■ What you will do ■
Begin with the line holding "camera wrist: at" and write out each following line to the end of the data, exactly. Pictures are left out.

■ Source excerpt ■
____

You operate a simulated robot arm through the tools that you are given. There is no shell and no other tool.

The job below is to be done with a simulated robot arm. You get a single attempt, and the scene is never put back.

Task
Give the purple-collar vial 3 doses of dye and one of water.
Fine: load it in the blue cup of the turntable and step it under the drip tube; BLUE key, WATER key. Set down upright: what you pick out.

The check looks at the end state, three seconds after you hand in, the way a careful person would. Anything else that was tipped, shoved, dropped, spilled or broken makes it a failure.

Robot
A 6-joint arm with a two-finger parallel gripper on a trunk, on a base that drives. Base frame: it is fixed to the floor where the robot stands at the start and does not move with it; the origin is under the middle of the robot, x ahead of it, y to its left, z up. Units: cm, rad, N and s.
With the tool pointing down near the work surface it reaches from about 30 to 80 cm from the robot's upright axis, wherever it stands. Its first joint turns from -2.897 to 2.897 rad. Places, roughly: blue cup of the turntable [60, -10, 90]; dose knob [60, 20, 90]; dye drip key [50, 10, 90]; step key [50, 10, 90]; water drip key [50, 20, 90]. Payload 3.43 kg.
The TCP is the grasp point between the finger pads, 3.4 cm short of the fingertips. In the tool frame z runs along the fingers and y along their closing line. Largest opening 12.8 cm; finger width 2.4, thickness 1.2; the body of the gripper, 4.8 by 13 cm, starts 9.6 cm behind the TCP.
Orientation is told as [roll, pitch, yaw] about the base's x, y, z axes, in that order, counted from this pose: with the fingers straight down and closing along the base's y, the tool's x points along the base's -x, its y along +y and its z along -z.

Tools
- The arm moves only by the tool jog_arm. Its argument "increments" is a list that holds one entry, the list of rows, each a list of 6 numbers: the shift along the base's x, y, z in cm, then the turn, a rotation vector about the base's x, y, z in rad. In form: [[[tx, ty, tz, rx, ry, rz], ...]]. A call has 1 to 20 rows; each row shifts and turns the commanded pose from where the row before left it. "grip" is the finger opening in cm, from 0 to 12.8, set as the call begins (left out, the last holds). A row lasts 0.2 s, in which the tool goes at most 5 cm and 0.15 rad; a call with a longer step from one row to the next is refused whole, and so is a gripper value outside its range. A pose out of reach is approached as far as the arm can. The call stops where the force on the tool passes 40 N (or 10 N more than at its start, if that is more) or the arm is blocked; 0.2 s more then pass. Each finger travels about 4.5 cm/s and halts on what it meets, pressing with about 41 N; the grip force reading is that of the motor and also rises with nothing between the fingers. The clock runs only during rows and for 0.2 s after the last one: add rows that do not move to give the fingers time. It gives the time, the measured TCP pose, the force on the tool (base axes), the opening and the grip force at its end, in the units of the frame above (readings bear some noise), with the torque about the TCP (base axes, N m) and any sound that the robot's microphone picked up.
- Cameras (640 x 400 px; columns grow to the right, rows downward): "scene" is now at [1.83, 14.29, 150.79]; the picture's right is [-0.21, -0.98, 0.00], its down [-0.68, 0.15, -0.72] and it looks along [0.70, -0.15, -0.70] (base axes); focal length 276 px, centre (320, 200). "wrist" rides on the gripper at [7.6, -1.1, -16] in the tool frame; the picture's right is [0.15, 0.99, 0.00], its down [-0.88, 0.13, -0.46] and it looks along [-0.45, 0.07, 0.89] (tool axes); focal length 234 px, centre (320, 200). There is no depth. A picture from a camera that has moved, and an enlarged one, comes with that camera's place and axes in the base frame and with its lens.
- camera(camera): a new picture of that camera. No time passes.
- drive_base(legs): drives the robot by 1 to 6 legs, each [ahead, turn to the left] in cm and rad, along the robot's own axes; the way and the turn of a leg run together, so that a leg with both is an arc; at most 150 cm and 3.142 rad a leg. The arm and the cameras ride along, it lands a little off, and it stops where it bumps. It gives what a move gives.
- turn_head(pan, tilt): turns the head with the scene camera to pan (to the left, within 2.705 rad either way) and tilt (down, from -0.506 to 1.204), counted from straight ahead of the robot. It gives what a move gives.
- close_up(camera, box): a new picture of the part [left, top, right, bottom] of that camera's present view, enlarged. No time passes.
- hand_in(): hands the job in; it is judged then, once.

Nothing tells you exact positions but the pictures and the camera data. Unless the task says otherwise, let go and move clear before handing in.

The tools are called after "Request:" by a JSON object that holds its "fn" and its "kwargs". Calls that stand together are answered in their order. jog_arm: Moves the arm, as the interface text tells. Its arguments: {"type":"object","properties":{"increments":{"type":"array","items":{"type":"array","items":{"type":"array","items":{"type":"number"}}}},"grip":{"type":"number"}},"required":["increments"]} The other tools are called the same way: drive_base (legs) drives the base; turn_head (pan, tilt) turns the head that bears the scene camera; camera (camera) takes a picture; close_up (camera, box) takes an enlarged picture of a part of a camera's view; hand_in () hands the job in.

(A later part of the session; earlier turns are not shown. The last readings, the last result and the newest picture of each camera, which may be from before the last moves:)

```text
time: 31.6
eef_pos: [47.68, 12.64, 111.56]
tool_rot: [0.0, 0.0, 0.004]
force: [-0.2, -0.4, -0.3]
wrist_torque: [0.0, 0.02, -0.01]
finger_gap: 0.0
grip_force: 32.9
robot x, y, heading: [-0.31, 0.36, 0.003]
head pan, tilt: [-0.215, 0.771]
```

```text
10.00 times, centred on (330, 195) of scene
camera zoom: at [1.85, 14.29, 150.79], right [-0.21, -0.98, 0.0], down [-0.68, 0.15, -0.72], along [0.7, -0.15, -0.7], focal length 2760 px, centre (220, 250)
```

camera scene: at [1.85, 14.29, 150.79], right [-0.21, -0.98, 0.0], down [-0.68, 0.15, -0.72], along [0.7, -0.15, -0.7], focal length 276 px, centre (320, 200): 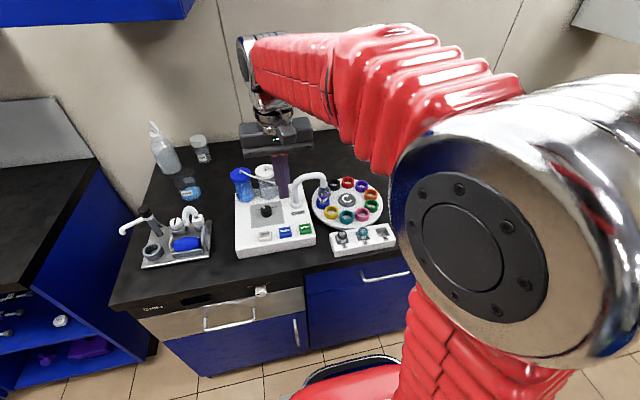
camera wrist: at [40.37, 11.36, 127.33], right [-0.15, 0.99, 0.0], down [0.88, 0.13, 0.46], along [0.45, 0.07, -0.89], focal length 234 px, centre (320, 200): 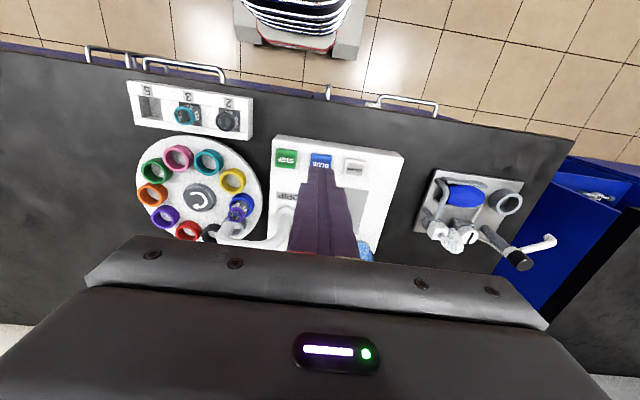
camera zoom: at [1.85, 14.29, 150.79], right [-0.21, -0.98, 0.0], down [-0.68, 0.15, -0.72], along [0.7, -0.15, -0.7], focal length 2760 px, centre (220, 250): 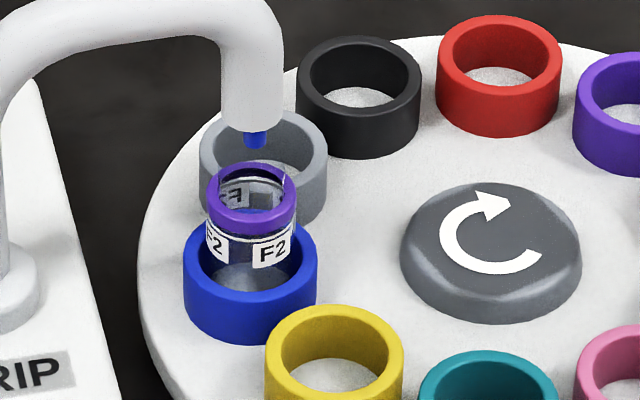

____

■ Final result ■
camera wrist: at [40.37, 11.36, 127.33], right [-0.15, 0.99, 0.0], down [0.88, 0.13, 0.46], along [0.45, 0.07, -0.89], focal length 234 px, centre (320, 200): 
camera zoom: at [1.85, 14.29, 150.79], right [-0.21, -0.98, 0.0], down [-0.68, 0.15, -0.72], along [0.7, -0.15, -0.7], focal length 2760 px, centre (220, 250): 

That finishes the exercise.